## Data extract
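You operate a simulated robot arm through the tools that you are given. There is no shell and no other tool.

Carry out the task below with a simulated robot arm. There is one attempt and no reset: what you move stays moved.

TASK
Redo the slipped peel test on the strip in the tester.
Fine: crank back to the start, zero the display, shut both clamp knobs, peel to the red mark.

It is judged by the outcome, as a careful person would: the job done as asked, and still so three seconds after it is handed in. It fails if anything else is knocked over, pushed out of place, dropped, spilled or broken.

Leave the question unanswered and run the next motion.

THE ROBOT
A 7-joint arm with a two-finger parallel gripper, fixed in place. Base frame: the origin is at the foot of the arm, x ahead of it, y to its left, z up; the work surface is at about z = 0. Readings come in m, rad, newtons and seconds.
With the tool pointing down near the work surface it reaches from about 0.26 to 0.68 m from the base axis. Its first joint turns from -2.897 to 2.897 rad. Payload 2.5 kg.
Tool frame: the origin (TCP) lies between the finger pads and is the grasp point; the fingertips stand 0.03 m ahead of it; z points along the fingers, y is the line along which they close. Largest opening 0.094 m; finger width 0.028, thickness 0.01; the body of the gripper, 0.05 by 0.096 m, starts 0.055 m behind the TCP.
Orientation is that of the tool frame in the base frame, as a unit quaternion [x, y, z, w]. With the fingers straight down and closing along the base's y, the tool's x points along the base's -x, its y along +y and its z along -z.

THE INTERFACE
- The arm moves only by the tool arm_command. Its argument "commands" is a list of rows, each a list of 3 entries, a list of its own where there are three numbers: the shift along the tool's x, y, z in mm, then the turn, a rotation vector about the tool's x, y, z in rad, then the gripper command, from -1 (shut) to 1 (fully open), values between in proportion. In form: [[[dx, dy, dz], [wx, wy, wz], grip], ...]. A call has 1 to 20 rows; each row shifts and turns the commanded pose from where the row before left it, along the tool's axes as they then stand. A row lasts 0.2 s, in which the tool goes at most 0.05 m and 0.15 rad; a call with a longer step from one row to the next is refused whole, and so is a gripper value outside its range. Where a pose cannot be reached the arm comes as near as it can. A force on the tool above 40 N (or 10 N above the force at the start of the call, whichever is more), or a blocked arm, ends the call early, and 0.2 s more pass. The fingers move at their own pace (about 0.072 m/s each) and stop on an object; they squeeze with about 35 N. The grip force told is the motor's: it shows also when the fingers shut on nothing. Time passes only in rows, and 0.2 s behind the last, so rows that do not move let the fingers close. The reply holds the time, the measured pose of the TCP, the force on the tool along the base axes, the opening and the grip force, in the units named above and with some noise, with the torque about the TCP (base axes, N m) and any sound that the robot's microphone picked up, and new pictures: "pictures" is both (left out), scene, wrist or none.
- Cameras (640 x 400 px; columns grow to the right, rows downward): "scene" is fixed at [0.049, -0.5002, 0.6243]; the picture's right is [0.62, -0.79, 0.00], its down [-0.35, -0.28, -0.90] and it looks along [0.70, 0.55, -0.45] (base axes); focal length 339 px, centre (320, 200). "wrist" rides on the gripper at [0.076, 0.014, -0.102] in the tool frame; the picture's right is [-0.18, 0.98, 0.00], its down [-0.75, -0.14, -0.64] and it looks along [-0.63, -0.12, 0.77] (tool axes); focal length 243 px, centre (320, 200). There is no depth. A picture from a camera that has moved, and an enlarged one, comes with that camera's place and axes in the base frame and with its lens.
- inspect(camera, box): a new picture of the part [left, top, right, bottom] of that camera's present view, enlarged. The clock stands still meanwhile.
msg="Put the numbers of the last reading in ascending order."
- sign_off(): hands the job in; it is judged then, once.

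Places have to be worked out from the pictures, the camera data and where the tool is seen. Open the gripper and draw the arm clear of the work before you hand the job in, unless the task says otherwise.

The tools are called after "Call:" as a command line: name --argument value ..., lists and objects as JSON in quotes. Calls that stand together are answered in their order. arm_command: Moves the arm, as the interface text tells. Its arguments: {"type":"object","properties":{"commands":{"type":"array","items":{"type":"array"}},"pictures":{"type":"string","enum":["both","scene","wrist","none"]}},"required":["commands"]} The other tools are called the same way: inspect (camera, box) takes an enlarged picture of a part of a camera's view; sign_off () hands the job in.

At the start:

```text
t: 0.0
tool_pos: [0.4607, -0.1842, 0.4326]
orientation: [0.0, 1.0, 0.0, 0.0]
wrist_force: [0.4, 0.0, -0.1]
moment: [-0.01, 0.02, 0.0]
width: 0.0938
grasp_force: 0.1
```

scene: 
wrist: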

## What you should do
Go through the listing above line by line and say how many lines hold the word "view". Reply with that number only.

## Worked answer
2